Scouts now find their catchers where they can. Some of the best are from the Caribbean and Latin America, especially Puerto Rico, where Ivan Rodriguez, Benito Santiago and Sandy Alomar Jr. were discovered. Many Americans now playing the position were blessed with strong arms but couldn't quite cut it at other positions.

Carlton Fisk was a rare natural at the position, but nowadays there is more talk about his impending release.

Sure, much has been made about the apparent shortage of major league caliber pitchers and how expansion will further dilute the quality. But that concern applies to catchers, too. If there's another batch of Fisks on the horizon, it's news to the men who are looking for them.

"It's not like there are a lot of Cooperstown candidates at the major league level," said Gary Hughes, scouting director of the Florida Marlins. "There's a lot of what you call journeymen. And there aren't a lot of prime prospects coming up, either."

Past expansions have already spread the position thin in the majors.

"If you want to see how good catching really is now, go back to before expansion when there were 16 teams, two catchers per team and compare the top 32 catchers now to then and see what happens," said former catcher Ted Simmons, now general manager of the Pittsburgh Pirates.

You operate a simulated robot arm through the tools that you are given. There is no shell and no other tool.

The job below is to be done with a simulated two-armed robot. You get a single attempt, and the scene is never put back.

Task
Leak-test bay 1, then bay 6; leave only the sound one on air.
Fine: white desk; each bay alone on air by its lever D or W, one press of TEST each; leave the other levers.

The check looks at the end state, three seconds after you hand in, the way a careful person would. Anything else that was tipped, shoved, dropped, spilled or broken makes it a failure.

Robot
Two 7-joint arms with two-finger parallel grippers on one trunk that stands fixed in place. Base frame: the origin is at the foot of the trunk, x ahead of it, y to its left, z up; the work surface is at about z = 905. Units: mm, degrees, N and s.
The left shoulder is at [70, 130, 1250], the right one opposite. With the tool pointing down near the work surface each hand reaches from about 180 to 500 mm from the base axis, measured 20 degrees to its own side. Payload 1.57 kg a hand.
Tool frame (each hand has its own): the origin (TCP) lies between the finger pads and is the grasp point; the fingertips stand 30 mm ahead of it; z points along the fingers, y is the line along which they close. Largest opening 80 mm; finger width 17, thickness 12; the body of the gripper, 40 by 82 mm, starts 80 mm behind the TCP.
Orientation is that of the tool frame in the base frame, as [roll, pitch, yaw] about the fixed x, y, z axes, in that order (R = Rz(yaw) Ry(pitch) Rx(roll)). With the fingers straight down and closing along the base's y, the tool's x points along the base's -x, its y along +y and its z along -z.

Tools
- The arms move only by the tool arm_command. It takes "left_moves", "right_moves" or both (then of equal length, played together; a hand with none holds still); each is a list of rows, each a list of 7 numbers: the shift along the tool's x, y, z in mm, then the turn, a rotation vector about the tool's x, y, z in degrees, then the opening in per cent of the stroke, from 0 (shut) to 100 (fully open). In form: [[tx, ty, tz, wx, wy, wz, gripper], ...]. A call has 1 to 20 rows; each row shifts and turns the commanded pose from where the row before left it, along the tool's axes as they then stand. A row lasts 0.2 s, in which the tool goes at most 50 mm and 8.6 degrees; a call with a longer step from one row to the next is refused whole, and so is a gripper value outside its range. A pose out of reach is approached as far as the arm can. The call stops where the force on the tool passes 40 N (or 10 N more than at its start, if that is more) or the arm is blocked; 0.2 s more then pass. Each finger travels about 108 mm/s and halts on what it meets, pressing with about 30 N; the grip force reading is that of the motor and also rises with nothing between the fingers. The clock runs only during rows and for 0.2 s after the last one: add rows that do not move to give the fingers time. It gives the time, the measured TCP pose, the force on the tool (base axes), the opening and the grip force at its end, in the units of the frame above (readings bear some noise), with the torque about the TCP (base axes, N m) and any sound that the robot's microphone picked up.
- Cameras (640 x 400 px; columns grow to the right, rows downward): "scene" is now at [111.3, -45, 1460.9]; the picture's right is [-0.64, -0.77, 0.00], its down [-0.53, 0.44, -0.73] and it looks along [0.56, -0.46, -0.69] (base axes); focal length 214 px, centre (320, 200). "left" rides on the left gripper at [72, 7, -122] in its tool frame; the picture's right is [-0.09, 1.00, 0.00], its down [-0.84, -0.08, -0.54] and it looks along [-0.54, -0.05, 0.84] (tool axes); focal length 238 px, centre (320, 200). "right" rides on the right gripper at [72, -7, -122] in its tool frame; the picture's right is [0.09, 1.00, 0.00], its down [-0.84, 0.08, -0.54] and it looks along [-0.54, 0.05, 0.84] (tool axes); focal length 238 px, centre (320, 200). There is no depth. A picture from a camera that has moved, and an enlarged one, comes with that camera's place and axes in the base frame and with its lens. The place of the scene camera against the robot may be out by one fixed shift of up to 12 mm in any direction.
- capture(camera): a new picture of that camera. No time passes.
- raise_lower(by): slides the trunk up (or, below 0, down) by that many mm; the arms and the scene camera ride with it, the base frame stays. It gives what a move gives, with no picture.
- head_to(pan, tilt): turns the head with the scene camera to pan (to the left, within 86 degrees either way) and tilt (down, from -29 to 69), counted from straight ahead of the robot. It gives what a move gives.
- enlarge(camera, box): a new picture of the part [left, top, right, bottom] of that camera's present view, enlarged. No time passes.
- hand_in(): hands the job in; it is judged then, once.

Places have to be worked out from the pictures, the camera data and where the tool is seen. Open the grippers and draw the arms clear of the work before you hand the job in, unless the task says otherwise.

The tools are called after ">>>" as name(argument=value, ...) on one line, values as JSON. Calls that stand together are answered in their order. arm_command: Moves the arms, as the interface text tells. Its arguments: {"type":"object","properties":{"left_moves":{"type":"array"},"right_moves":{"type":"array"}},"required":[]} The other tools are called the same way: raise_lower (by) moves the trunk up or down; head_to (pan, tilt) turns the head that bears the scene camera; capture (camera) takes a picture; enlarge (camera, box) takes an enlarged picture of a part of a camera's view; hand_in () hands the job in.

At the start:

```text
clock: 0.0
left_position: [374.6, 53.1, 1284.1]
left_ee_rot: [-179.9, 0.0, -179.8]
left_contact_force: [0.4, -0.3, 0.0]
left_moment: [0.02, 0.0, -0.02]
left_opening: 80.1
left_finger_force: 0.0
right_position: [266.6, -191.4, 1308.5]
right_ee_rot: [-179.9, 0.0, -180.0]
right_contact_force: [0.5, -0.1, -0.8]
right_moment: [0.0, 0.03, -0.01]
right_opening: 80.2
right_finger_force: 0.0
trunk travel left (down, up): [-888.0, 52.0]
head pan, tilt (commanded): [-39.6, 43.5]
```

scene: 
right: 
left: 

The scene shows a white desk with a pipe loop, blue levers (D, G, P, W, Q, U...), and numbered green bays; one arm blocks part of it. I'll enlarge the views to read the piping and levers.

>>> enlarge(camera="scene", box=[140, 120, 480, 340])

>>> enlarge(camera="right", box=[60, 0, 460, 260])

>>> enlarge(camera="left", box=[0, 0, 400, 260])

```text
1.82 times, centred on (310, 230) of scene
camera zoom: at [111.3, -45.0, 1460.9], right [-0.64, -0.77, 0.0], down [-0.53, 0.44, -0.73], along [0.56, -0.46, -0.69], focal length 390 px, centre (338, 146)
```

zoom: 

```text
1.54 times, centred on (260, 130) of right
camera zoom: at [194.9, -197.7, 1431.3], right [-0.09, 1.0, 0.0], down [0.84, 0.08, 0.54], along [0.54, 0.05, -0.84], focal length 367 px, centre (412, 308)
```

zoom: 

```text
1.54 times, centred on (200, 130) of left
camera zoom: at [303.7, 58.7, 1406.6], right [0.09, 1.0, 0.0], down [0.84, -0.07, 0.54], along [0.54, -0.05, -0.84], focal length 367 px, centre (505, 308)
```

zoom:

As Simmons knows, it takes a certain mentality to be a catcher, and if you don't believe that, just try it sometime. Suit up in armor like a warrior prepared for battle, squat for three hours and have Roger Clemens throw 95-mph fastballs at you while a distracting bat is waved in your face. Worse yet, have Tom Candiotti bounce fluttering knuckleballs past you, and when you reach the backstop to retrieve them, be the target of jeers from fans who wonder why you can't catch the darn things. Talk about a thankless job.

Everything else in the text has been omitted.